The South by Southwest Film Conference and Festival was started 13 years ago by Louis Black and Nick Barbaro, both inveterate movie buffs who have managed to inject SXSW Film with the same cool that has made their music festival -- which got underway Wednesday -- an imperative for of-the-moment musicians and their most avid fans. (Black and Barbaro have day jobs as the editor and publisher, respectively, of the Austin Chronicle, an alternative newsweekly.)
Over the years, big-name filmmakers have chosen the venue for their premieres (Altman, John Sayles, Christopher Guest and Joel Schumacher among them), and it consistently attracts a quirky and absorbing lineup of features, shorts and documentaries. The festival's programming, as well as the cred of the music conference, has made it one of North America's best and most highly regarded second-tier festivals, a regional gem that may not be a frenzied market on a par with Sundance and Toronto, or a hushed cinephile retreat like Telluride, but has its own cachet nonetheless.
"We started a film festival to show the films we loved," recalled Black, who estimated that registration increased by 50 percent this year. He pointed out that SXSW is for film lovers, whether they're in or out of the film business. "When people say, 'You're the next Sundance,' I say, 'I hope not.' I love Sundance, but I want to do what we do."
On the first Saturday morning of the film festival, the badge-holders' line snaked around the block outside the Alamo Drafthouse theater for a screening of "Wide Awake," Alan Berliner's smart, funny, densely layered journey through his battles with insomnia, as well as his own psyche. The film was preceded by a hilarious trailer telling patrons not to talk during the movie "or Ann Richards will take your [rear end] out." (That homegrown effort proved to be far superior to the irritating "official" SXSW trailer produced by the Independent Film Channel; with its pseudo-edgy electric guitar music and lame animated hot dog smoking a cigarette, the promo is proof that there's nothing less hip than a corporation trying to be hip.)
"Wide Awake," which will eventually be shown on HBO, is among the festival's high points, which also include "The Notorious Bettie Page," starring Gretchen Mol and directed by Mary Harron, "Maxed Out," James D. Scurlock's riveting examination of America's debt problem, "East of Havana," a documentary about Cuba's rap scene, and "The Life of Reilly," a performance film about Charles Nelson Reilly's one-man show that finally gives this overlooked actor and teacher his due. (This year's jury award winners were the documentary "Jam," about a Bay Area man trying to revive roller derby, and "Live Free or Die," a comedy by two former "Seinfeld" writers about a would-be career criminal in New Hampshire.) The festival will close today with a screening of Paul Weitz's "American Dreamz."
Still, good films aren't enough to make a great festival.
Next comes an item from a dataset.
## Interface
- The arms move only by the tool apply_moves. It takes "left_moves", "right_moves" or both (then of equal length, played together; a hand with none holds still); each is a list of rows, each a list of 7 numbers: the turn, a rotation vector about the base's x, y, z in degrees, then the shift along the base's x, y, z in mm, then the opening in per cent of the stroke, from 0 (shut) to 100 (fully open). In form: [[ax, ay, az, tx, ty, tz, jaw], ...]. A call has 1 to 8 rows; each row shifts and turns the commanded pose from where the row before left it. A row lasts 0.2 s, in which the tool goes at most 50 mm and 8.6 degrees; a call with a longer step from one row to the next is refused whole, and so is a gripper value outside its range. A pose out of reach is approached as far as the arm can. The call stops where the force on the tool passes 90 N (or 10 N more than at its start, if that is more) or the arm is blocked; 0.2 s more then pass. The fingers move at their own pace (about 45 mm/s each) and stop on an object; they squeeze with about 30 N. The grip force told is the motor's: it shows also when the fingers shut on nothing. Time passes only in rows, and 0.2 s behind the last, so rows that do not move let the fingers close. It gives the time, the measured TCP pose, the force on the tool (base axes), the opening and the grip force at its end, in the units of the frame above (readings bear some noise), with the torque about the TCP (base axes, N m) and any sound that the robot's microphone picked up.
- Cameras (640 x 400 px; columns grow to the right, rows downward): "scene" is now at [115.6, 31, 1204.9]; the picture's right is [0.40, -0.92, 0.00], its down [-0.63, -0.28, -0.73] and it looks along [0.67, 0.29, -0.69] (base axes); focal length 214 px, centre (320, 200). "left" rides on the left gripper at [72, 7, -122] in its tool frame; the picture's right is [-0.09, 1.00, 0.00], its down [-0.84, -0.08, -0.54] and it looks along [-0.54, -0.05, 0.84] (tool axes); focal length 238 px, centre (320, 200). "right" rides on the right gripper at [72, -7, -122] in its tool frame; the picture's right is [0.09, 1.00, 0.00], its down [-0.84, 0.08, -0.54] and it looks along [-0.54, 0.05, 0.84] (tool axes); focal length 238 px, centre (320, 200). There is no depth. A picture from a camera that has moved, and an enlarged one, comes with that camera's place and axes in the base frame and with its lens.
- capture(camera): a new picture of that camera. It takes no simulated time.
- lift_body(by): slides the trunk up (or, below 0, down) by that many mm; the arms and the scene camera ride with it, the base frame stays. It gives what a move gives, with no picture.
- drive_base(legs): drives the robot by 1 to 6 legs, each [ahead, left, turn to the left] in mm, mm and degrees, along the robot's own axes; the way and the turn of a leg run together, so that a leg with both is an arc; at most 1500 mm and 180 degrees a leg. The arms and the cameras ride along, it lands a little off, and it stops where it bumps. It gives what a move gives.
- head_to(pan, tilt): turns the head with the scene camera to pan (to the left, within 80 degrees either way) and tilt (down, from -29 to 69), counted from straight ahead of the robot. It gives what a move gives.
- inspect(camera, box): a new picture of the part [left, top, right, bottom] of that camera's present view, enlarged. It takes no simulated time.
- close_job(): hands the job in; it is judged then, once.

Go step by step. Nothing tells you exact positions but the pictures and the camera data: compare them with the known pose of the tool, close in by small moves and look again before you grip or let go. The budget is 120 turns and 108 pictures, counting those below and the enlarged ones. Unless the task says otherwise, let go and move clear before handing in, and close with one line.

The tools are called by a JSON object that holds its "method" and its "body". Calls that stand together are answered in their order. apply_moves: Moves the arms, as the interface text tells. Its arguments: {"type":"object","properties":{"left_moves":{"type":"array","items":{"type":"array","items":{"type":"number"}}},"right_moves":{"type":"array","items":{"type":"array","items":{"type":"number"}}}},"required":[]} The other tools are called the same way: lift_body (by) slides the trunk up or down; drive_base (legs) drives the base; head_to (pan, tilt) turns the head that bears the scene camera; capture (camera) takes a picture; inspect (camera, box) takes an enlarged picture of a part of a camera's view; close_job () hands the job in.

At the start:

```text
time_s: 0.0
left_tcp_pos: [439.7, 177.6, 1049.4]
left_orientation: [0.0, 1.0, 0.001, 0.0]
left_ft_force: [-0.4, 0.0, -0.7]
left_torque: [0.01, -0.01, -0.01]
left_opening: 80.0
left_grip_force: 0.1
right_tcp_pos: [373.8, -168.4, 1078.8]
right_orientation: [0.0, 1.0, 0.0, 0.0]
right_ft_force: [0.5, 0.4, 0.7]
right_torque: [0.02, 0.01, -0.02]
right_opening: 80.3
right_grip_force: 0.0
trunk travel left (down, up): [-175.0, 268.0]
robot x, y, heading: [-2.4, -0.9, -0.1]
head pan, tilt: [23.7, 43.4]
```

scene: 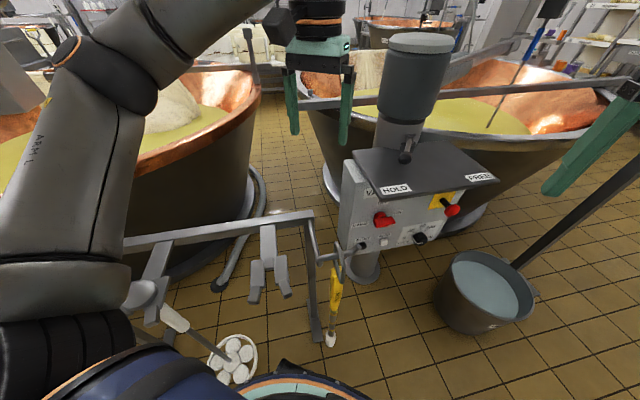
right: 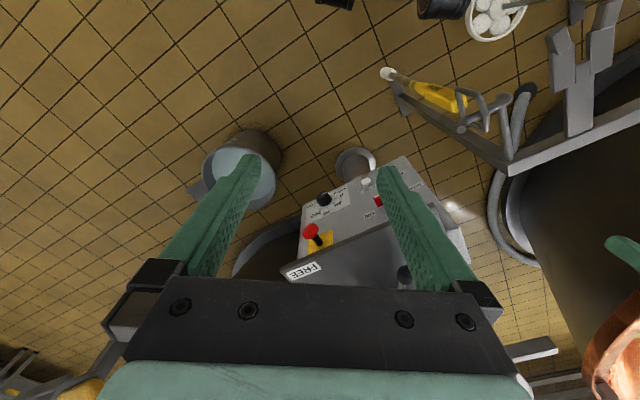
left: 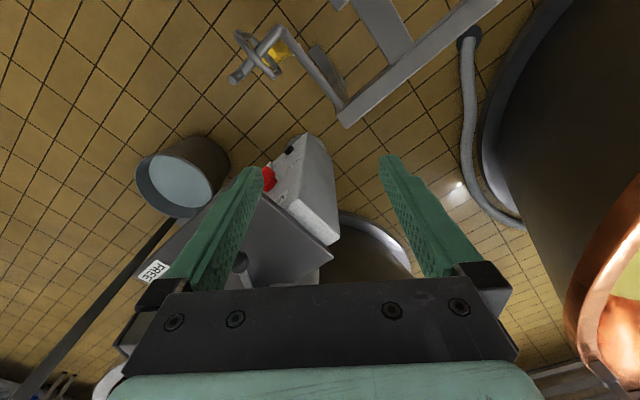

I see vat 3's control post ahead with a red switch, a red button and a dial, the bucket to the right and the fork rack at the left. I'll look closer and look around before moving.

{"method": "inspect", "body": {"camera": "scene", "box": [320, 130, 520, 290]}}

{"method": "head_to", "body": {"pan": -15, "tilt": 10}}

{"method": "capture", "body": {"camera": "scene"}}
What makes SXSW great are the ineffable things -- the warm weather; a dip in the freezing cold natural spring just minutes from downtown when that weather gets too warm; the breakfast migas at Las Manitas; getting your hair styled at a funky South Austin salon by the same woman who was scheduled to cut rock legend Roky Erickson's later that day; buying a portrait of Hank Williams by former Mekon Jon Langford at the folk art gallery Yard Dog; the music at the Continental Club; the music at Antone's; the music at Stubb's -- that make it a culture unto itself.
"People used to ask Orson Welles what films influenced him," said Black, "and he would say, 'Stagecoach,' 'Stagecoach,' 'Stagecoach.' " When people ask me why South by Southwest has succeeded the way it has, I say, 'Austin, Austin, Austin.' "
If Sundance has become an orgy of swag and celebrity, SXSW has become a more low-budget version thereof. (This year's SXSW swag bag included such humble offerings as a fake "Maxed Out" credit card, a Clif Bar brownie and a guitar pick.) It's altogether possible that, when you grab a quick between-film helping of tortilla soup at Guero's (in Austin, everybody comes to Guero's), you'll be sitting right next to Lyle Lovett -- who looks just like Lyle Lovett, only sexier.
Festival-goers are likely to be as thrilled by a sighting of the hundreds of bats that fly out each evening from under the Congress Avenue bridge as they are by catching a glimpse of Ray Romano, whose "95 Miles to Go," a documentary about his stand-up comedy tour, made its world premiere here this week.
And if no one stops and gawks at "East of Havana" producer Charlize Theron -- the epitome of SXSW glamour wearing skin-tight jeans tucked into black stiletto-heeled boots -- while she chats in the Paramount's sound booth, it's not because they're jaded. It's just a measure of the laid-back vibe of SXSW, and Austin itself.